Varun Jain, Chief Revenue Officer at BITA

Q: Given its historical correlation with tech-heavy indices like the NASDAQ, how do you expect the current tariff-driven market uncertainty to impact Bitcoin’s price in the short term?

Despite market participants sometimes touting Bitcoin as a store of value, it has traditionally behaved like a risky asset. In fact, the correlation in recent weeks has been particularly high, with Bitcoin moving in lockstep with Nasdaq. In the short term, that is likely to continue. But the sensitivity of the market to tariff news has been declining, and a lot of positioning in crypto has been reset (especially in alts). Funding is now very healthy, Open Interest is low, so it's possible that if BTC clears $87,000-$88,000, we can see a squeeze up to $95,000.

Q: Do you think Bitcoin will act as a hedge against inflation in the long term if tariffs lead to sustained price increases, as suggested by the potential 25% rise in car prices?

Unlikely. So far, Bitcoin has not shown itself to be an inflation hedge (whereas Gold has been remarkably strong in recent months, potentially sniffing out a rise in inflation from tariffs).”

Q: How do you interpret the high market concentration in tech stocks and its potential to amplify volatility in the crypto market, particularly for Bitcoin?

High investor concentration in MAG7 is indeed a risk and something the market has been de-risking in the last few weeks.

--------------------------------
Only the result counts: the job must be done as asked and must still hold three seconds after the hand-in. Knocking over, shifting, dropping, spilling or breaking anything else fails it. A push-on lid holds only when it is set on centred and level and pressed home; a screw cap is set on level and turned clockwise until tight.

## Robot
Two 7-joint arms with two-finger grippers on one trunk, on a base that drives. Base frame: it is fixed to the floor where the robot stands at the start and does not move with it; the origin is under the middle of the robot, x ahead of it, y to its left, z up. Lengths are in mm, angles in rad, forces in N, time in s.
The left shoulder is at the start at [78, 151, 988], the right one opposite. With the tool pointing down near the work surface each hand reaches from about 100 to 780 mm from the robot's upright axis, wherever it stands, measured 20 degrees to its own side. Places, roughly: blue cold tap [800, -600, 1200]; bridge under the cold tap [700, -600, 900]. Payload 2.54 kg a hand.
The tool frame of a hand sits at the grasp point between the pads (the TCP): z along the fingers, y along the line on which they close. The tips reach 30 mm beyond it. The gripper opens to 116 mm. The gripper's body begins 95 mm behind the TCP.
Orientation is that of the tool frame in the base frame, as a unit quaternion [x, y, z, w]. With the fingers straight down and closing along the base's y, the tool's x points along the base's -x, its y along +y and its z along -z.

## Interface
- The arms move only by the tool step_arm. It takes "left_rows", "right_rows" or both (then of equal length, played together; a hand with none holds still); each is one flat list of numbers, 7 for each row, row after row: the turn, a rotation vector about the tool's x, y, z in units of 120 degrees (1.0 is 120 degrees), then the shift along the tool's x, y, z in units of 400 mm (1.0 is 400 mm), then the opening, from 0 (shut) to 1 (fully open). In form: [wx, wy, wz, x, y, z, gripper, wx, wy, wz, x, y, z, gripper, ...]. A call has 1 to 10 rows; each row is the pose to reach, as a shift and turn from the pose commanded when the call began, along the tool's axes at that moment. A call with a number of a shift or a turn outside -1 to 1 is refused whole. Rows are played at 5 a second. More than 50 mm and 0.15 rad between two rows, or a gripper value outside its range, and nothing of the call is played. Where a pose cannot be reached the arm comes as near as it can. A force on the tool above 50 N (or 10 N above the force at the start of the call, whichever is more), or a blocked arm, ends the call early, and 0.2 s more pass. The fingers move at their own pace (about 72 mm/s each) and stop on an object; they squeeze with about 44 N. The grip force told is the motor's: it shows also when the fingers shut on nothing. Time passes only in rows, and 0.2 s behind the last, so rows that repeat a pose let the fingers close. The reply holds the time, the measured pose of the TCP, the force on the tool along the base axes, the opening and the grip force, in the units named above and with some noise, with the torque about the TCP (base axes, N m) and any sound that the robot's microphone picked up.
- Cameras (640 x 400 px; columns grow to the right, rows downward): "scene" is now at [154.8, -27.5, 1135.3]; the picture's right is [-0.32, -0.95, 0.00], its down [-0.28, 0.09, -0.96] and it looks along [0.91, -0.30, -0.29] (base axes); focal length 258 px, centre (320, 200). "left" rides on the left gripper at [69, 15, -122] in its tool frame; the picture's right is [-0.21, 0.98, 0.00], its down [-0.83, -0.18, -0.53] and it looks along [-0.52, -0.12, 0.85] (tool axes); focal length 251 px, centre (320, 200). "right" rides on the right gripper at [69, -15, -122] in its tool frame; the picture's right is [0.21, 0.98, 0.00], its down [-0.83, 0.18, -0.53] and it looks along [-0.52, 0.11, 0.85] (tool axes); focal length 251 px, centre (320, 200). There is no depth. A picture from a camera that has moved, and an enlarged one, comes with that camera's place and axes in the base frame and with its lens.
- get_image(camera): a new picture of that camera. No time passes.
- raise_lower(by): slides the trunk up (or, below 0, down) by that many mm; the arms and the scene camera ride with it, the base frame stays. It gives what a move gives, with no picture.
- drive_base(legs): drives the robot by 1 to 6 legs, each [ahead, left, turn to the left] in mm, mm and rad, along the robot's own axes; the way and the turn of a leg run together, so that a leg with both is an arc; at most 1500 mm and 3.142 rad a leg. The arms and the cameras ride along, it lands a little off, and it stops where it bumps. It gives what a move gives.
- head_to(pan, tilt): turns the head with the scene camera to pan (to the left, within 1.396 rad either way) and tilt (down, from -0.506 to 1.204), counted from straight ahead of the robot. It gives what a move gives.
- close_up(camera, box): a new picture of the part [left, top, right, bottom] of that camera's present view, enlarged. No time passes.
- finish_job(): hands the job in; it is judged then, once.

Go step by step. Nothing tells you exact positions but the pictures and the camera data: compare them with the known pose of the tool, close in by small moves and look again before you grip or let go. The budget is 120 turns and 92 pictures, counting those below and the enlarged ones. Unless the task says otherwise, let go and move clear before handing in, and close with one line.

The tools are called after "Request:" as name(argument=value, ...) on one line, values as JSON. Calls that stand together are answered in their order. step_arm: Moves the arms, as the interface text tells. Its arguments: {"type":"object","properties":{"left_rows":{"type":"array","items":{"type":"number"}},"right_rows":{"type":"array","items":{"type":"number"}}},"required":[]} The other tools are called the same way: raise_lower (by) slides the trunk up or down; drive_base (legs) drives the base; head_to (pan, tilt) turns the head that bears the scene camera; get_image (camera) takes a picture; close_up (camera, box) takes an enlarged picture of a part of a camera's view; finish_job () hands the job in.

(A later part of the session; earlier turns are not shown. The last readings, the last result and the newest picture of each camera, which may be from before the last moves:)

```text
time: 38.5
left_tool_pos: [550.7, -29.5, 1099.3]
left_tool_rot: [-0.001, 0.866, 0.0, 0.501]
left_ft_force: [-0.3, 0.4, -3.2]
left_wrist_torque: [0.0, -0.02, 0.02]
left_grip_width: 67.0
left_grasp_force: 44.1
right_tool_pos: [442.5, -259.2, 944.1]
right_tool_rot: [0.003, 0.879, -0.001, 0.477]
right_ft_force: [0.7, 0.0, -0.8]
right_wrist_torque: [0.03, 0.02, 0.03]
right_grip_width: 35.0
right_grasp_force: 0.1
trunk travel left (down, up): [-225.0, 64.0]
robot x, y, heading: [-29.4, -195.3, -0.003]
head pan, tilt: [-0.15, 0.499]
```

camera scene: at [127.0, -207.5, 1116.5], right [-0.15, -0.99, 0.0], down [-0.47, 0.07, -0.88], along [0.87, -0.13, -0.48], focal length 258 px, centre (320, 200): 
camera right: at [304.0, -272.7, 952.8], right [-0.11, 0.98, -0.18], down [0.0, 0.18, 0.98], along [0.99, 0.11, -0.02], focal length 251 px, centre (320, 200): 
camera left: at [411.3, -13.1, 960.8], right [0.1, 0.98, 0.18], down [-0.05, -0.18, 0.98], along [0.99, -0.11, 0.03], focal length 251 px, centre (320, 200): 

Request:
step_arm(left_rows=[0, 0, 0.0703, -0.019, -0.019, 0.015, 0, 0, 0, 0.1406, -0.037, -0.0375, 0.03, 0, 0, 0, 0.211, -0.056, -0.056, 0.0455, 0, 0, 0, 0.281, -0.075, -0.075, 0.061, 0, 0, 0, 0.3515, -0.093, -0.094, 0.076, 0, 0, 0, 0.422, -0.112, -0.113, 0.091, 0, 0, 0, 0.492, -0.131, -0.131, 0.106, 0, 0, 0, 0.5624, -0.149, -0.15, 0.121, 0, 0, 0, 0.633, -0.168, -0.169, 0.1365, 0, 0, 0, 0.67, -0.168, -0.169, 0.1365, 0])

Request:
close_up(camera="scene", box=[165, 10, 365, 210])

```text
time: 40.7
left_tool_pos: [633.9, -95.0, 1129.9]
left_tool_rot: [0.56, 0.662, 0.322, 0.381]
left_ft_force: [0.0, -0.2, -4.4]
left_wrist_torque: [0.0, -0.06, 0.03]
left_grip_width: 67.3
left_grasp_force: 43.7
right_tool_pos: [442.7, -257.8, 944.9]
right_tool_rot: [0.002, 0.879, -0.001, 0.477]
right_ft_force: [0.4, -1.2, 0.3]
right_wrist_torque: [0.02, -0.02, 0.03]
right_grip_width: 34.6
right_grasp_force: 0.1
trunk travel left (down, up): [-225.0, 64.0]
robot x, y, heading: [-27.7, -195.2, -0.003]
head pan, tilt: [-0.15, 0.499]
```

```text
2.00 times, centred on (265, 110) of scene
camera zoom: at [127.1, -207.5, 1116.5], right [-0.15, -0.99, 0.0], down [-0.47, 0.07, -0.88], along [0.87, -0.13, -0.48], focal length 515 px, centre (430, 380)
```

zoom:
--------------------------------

In fact, since 2019, there have been $10T of inflows into US Equities from other countries (chart from Apollo's Torsten Slok). A lot of this was on an fx-unhedged basis, causing a "double whammy" to these investors as US assets and USD both have gone down. It may still have further to go, but the Fed will likely support any crisis-type situation, and the resulting liquidity injection will support the Bitcoin price.